***** Text to read

Steve Bristol (06:39):
It’s a great question. And, and it is, and the spaghetti analogy I think is, is a pretty accurate one. there’s a little more thought behind it before we throw it, but yeah. You know, obviously, you know, the hunt school, Princeton, where I am now, we’re a, we’re a boarding in day school in Princeton, New Jersey. And so we have local kids who are day students. We have domestic borders. So kids from around, you know, 18 different states in the us. And then we have kids that come from, you know, 20, we’ve got, these are trying to manage. What we’ve done is we put our kids into two teams and they come to school on alternate days. So kids come every other day for in-person classes and that’s reduced the density in our classrooms. A lot of our international kids are, are studying virtually and they’re logging in from home and attending classes that way.


Steve Bristol (07:44):
It’s, it’s a phenomenal challenge for teachers that are on the, the, the ground floor of this that are standing in a classroom with, you know, five kids sitting at a table in front of them and another seven kids on a screen behind them. And, and how do you serve both of those groups and, and, you know, and work intentionally in our classes are small and we, we want to give personal attention. And so they’re trying to engage all of those kids into the conversation and into the class, and, you know, and, and into practical work, instead of, you know, the old kind of teaching where the teacher just lectures and the kids take notes, we’ve moved pretty far away from that to where our classrooms are really dynamic and active and interactive trying to do that. Both virtually and in person at the same time is I think is a phenomenal challenge on top of that. You know, we’ve gotta keep everybody safe. You know, we, we’ve got, we’ve put in a phenomenal amount of safety and health protocols. We all get screened every morning before we come to school. Yeah. You know, I get my temperature checked and I get a little bracelet that the screener gives me that says, I’m, I’m good to go for today. But it’s, you know, the health and safety piece is, has dominated our work all summer long and, and on a daily basis.

**********

— The request —
Pick up the text to read at the point where it stops and go on.

***** Dataset excerpt

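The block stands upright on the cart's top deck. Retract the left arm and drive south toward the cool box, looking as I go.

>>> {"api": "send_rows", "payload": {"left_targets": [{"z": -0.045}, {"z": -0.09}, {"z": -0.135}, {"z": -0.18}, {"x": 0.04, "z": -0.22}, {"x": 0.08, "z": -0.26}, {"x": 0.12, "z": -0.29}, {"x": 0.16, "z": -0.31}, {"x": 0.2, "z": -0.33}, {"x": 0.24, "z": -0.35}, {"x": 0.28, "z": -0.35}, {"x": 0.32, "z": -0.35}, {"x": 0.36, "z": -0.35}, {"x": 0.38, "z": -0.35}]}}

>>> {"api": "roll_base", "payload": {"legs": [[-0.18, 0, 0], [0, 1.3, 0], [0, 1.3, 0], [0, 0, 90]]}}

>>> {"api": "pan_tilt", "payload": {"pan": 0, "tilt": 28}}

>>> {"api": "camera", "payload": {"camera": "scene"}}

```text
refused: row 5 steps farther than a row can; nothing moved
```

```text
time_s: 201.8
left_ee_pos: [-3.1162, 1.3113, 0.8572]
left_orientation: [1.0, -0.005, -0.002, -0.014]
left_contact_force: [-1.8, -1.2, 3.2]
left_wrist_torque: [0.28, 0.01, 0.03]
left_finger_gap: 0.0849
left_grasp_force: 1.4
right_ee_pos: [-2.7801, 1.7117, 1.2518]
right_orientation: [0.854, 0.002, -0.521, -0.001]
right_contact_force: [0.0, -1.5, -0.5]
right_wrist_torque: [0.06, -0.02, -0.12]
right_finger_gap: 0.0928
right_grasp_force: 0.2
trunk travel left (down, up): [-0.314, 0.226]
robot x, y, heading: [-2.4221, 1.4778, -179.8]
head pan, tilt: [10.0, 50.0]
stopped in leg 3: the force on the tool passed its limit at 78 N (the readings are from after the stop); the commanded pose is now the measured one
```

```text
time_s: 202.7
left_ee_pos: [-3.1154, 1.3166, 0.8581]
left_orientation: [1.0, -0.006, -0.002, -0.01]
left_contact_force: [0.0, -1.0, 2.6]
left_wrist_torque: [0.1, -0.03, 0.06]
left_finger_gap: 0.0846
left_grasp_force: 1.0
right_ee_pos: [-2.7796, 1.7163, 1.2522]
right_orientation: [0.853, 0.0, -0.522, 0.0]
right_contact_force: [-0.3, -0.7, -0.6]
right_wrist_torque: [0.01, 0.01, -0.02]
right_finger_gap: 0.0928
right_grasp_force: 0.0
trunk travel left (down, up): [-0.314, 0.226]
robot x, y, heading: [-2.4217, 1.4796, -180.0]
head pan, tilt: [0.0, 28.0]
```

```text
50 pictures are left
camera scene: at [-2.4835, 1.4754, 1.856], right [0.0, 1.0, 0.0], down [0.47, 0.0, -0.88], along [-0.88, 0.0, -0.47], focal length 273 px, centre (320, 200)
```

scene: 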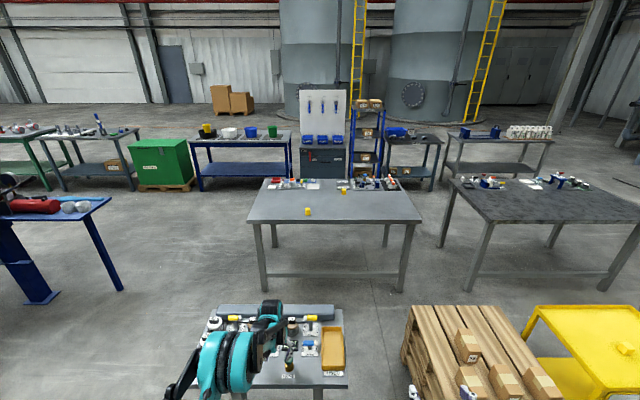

**********

— Exercise response —
Sam Demma (09:07):
Yeah, no, that’s, that, that makes a lot of sense. Things are definitely changing really, really fast. And sounds like unschool was doing a great job of adjusting on the fly and trying to still be of service to students as much as they possibly can. I’m curious to know when you were a student, did you have someone in your life who like maybe a coach who guided you, who pushed you that helped you when you were at a low point in your life? There might be a coach that sticks out in mind. And the reason I’m asking is I’m curious to know what that coach did for you, so that other educators listening might think about doing the same thing for their students.


Steve Bristol (09:45):
Yeah. I, I, I have a very specific experience that really set me in a lot of ways. It’s been the foundation of my own teaching coaching. I was a senior in high school and, and was a pretty serious soccer and lacrosse player, but I didn’t really play a sport in the winter. I’d done a little basketball, but, you know, I peaked on the JV team I think was as good as I ever got. And the athletic director came to me one day and asked if I would help coach the freshman basketball. They had a lot of kids out there. They had a teacher that wasn’t really, you know, he was more of a science teacher than a coach and, and kind of needed someone out there to help keep order. So, because the athletic director was also my advisor, I thought it would be a good idea to, to sort of do whatever he asked me to do.


Steve Bristol (10:34):
He where I knew it, I was coaching my own basketball team and we had a group below the freshman, you know, sort of freshman B is essentially who I was coaching. So these are the least athletic kids in the school. I’m doing it in a sport where I don’t feel a tremendous amount of confidence. You know, it, it was a recipe for disaster. So we went to our first away game and the athletic director drove the van and, and brought us there. And, and he just sat in the bench and he didn’t say a word the whole time, and I never shut up. I mean, I talked those kids through every step, every pass, every shot, I was just a, a constant voice in their ear in, in, you know, my trying to help them, you know, be successful and win the game and do all of those things.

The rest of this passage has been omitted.